Desde la muerte de Augusto Roa Bastos –poniendo la literatura como ejemplo– ningún poeta o narrador ha sobresalido en el firmamento universal. Y eso que el creador de “Yo el supremo” tiene impenitentes detractores en esta aldea insular. Gracias a que Roa y Elvio Romero, nuestro máximo exponente de la poesía, emigraron a Buenos Aires, aunque forzosamente, pudieron eludir ser víctimas del innoble deporte nacional de intentar detener y destruir a los que están subiendo. En lo académico está emergiendo una franja joven que analiza la realidad desde una perspectiva científica bien sólida. Pero son relumbrones que todavía no han logrado constituir un bloque generacional –el individualismo nos devora y el egoísmo nos debilita– para instalar su prestigio en el continente. ¿Hay una contradicción entre esta afirmación y lo planteado inicialmente? No. Porque después ya queda muy poco o prácticamente nada.

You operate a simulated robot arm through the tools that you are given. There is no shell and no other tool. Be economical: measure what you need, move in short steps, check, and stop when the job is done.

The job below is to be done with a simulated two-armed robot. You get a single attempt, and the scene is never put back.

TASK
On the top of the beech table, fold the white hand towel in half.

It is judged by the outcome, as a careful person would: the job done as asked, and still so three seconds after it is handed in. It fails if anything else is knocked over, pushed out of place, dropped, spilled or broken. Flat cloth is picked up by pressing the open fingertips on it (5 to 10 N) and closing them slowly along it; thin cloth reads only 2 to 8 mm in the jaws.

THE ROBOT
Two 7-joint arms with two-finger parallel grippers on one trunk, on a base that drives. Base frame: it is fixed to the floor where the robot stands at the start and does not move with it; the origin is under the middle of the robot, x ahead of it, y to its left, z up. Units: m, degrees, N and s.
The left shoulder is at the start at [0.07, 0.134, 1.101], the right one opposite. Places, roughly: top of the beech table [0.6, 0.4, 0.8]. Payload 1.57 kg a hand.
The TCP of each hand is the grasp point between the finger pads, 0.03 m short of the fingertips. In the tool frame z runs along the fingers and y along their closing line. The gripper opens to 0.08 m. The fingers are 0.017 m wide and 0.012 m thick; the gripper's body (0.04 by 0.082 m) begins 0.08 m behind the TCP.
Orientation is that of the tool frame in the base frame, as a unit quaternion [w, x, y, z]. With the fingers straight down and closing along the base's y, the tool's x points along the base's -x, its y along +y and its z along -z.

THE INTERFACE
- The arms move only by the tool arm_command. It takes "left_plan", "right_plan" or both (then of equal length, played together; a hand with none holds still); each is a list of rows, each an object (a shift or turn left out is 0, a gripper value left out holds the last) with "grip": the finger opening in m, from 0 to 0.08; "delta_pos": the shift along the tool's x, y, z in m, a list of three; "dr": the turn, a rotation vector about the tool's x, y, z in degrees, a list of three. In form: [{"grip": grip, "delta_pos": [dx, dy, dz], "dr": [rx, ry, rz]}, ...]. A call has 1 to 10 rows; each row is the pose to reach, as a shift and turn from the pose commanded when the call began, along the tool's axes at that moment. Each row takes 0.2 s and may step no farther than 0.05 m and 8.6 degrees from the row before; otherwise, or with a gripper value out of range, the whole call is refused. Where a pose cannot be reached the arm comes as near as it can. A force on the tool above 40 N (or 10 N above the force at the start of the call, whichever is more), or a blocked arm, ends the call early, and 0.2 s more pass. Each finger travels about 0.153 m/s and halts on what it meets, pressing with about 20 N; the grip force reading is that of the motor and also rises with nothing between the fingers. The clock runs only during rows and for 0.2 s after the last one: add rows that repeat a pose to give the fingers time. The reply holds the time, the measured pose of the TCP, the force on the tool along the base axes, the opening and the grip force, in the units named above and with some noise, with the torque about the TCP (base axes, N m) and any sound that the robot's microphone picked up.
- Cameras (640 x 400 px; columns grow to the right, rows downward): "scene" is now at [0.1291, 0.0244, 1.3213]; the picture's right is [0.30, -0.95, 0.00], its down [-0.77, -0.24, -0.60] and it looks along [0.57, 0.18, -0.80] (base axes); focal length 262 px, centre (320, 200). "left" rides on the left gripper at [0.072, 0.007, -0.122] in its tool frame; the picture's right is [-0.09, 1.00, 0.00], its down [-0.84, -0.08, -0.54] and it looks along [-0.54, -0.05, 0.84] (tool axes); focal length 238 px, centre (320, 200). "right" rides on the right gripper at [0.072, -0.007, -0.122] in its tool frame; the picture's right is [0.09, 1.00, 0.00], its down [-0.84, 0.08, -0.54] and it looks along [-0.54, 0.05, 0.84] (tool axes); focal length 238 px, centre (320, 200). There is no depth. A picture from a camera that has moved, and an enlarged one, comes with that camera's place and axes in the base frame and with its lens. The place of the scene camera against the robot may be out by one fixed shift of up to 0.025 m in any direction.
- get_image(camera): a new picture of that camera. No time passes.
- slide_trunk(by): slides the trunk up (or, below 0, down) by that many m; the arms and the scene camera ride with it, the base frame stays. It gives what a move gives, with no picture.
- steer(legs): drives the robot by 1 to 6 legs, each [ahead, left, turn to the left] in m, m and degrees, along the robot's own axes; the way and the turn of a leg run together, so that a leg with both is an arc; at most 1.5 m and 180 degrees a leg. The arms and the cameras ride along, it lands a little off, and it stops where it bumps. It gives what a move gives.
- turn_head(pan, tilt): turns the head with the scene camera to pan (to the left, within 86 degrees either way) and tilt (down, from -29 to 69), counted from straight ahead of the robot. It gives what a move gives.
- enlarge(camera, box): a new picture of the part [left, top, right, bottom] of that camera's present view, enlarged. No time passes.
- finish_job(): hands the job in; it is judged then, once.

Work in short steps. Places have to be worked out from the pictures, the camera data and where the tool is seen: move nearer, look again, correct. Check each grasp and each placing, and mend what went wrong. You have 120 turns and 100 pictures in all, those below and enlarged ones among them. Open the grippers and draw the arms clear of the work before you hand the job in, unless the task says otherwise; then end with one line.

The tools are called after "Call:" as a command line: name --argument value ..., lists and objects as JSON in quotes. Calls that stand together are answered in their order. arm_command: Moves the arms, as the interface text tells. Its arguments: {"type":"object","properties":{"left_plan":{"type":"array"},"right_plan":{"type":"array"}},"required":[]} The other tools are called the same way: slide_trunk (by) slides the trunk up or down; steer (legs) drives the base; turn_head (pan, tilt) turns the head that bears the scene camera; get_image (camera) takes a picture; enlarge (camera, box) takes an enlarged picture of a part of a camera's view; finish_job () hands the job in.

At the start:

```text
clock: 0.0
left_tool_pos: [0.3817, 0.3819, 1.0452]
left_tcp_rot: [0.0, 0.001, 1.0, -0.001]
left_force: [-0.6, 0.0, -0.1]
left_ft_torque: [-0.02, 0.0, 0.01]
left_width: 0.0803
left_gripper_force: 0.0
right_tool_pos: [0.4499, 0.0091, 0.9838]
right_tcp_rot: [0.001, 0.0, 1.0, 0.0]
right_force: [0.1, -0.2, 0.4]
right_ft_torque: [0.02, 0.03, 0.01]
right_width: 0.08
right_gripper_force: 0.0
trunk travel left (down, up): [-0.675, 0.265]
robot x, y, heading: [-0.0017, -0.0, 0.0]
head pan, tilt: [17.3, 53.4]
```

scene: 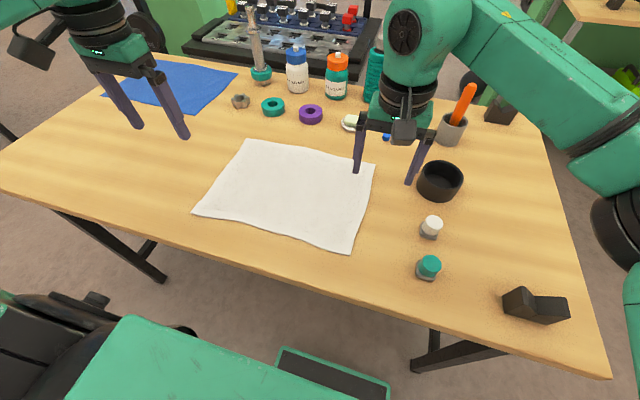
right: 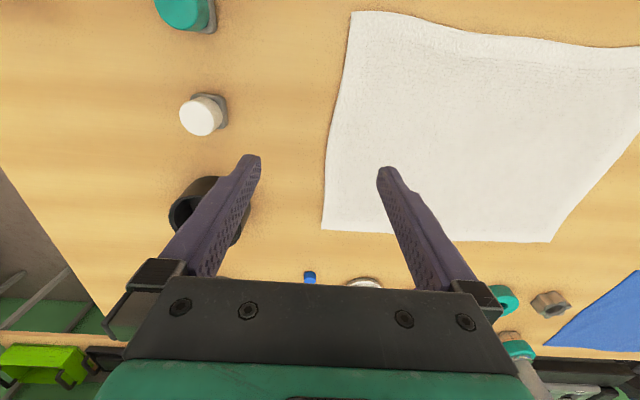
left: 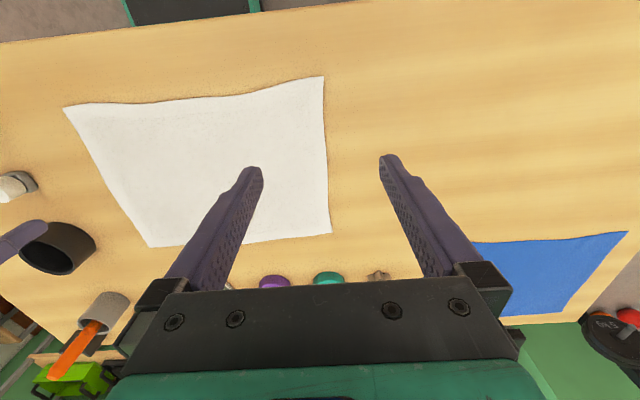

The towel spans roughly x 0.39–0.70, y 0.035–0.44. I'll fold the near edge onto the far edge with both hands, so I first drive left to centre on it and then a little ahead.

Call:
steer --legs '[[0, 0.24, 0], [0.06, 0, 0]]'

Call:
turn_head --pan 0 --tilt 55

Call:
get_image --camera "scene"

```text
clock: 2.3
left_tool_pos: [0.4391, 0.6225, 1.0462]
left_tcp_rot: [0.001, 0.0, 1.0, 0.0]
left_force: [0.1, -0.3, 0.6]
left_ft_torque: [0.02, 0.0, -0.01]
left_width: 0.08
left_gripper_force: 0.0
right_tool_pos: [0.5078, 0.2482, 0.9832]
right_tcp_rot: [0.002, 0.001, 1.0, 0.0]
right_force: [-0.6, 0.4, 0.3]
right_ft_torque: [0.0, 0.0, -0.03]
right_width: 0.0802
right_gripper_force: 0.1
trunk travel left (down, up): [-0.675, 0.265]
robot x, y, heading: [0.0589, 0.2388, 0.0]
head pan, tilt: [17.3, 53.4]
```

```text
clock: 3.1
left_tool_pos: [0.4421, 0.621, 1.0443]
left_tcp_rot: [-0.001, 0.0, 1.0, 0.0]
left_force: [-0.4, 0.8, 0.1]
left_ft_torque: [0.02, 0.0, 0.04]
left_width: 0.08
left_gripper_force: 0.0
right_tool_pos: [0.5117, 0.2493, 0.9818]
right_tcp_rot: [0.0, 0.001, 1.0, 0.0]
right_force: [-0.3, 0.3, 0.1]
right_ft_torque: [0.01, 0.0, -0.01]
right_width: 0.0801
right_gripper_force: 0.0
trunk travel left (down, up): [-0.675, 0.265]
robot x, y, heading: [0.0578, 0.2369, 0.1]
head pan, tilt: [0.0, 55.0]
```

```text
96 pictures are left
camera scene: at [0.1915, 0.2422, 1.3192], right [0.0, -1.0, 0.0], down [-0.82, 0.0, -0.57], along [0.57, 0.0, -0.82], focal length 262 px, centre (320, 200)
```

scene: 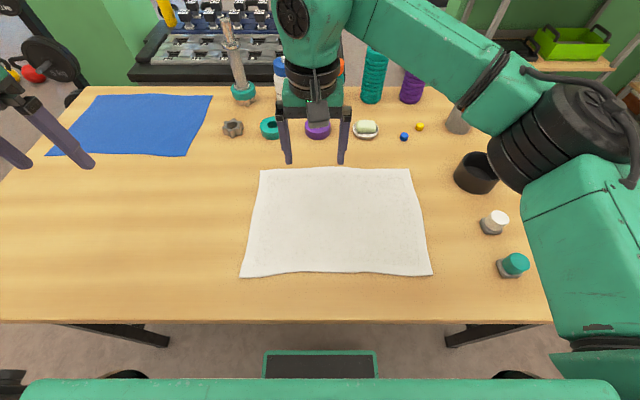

Los medios de comunicación, ignorando su función de educar, han priorizado la diatriba, el escándalo y los negocios con el poder (salvo ahora) por encima de los mensajes y contenidos culturales. De esta última relación cuelgan sus opiniones. Intereses creados que le llaman. No importa la vocinglería de los tartufos, esa es una realidad incontrovertible. Ahora mismo, basta con hojear las montañas de diarios amontonados en los archivos de sus respectivas empresas para verificar cómo algunas declaraciones con verbos condicionales son publicadas a grandes titulares como una certeza irrebatible. Tal vez los expertos en medios y en lingüística puedan calificar esta alteración semántica y ponerle un nombre específico. O, probablemente, ya lo hicieron. Es para afinar el adjetivo, que no sea que caigamos en un “ataque a la libertad de expresión”.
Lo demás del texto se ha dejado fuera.